* Excerpted passage
>> START

Um den besonderen Anforderungen des Denkmalschutzes gerecht zu werden und durch die verminderte Anforderung an die Belastungseigenschaften durch Verkehrseinschränkung wird die gesamte Oberfläche des Marktplatzes, wie im Bestand, einheitlich mit Natur-Kleinsteinpflaster in buntem Granit, als durchgehender Reihenverband, gebundene Bauweise, ohne Höhen-Differenzierung in Straße und Gehweg (als Shared Space) ausgebaut. An den Rändern des Platzes, um den Brunnen sowie um die zwei neuen öffentlichen Sitzbereiche wird aus Gründen der Nachhaltigkeit, anteilig 50/50 das gebrauchte Bestandspflaster wiederverwendet - an den Rändern jeweils stärker, zur Mitte der Fläche hin weniger stark ausgeprägt. Die Oberfläche der Steine wird gut begehbar/befahrbar behandelt (gesägt) ausgeführt, um Barrierefreiheit zu garantieren. Im Bereich der 13 PWK Stellplätze an der südwestlichen Platzkante ist die Verlegerichtung des Pflasters um 90 Grad gedreht. Einzig die Fläche unter dem neuen Baumdach wird als wassergebundene Wegedecke ausgebaut (-> Versickerung Oberflächenwasser), eingefasst durch ein Karree aus hellgrauen Granitplatten (40/80 cm), in Reihe verlegt. Die „Lange Bank“ steht frei auf einem Läufer großformatiger hellgrauer Granitplatten (120/240 cm). Zur Entwässerung des Platzes und zur informellen Fahrbahnmarkierung werden ebenso hellgraue Granitplatten 40/80 cm verwendet.

>> END

* Data provided
>> START

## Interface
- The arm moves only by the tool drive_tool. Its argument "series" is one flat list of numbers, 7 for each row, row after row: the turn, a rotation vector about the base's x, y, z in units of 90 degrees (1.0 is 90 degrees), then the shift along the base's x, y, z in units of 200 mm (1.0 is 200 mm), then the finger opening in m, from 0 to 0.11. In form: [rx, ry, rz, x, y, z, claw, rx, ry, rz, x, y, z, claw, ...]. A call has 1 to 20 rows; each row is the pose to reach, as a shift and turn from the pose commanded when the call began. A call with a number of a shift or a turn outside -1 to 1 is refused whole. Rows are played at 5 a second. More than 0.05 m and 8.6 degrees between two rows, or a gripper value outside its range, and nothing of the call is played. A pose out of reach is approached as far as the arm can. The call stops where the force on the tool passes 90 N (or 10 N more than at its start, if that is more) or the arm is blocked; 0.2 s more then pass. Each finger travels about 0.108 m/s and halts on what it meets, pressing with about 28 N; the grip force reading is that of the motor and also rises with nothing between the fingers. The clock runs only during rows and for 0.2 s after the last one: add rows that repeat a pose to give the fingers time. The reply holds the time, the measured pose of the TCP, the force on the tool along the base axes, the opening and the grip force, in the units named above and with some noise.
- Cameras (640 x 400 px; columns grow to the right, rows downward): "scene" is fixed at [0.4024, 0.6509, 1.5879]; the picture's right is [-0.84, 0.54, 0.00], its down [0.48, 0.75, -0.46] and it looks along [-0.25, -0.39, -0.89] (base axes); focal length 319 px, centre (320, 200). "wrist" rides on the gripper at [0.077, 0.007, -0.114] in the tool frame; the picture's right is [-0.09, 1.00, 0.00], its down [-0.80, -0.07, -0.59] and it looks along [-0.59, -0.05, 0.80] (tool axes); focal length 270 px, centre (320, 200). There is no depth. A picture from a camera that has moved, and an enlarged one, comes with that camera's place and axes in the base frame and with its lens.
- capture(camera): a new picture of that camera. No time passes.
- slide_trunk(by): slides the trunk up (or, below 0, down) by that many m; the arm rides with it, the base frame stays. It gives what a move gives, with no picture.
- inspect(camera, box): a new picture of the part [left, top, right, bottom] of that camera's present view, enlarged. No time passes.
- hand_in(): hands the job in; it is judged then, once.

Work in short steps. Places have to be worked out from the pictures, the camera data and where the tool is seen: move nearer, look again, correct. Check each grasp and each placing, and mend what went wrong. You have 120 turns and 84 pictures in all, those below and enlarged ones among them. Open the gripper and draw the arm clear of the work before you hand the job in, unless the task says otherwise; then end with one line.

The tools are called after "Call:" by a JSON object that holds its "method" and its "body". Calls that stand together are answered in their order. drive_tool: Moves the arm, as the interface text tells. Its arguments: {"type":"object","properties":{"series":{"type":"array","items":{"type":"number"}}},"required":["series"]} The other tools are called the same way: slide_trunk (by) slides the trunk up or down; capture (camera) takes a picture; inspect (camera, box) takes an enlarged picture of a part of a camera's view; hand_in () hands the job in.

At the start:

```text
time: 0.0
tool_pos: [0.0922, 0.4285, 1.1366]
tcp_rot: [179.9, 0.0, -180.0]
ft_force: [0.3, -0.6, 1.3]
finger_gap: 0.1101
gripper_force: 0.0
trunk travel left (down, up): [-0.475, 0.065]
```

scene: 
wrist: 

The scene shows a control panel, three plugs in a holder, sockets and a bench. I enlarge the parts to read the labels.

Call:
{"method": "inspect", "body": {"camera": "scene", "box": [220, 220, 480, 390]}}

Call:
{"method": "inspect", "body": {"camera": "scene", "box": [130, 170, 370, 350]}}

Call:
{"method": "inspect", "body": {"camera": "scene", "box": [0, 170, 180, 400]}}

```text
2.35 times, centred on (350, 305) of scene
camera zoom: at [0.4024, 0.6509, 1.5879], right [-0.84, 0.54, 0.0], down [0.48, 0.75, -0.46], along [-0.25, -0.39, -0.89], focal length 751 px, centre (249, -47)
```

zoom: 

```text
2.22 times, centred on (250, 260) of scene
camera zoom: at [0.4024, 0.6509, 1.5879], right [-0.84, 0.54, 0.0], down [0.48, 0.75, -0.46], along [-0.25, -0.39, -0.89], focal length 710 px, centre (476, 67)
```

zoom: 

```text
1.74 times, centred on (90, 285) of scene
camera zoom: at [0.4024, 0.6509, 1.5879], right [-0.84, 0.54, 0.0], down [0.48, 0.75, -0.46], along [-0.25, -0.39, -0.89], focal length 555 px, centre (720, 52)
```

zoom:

>> END

* Set problem
Continue the excerpted passage that opens with "Um den besonderen".

* Written answer
Beleuchtung

Das bestehende Beleuchtungskonzept an den Giebeln und Schaufenstern um den Marktplatz herum wird beibehalten. Die historischen Beleuchtungskörper an den Fassaden sowie die historischen Mastleuchten werden aufgegeben. Stattdessen werden schlichte Lichtstelen mit LED Leuchtmitteln zum Einsatz gebracht, die im Erscheinungsbild zurückhaltend – aber ausreichend hell zur Verkehrssicherheit - die Rand- und Funktionsbereiche des Platzes (nach unten gerichtet) ausleuchten. Zur Inszenierung der neuen Gestaltungselemente auf dem Platz wird eine neue Effektbeleuchtung des Marktbrunnens, der „Langen Bank“ und in Form von LED-Bodeneinbaustrahlern des Baumdaches vorgeschlagen.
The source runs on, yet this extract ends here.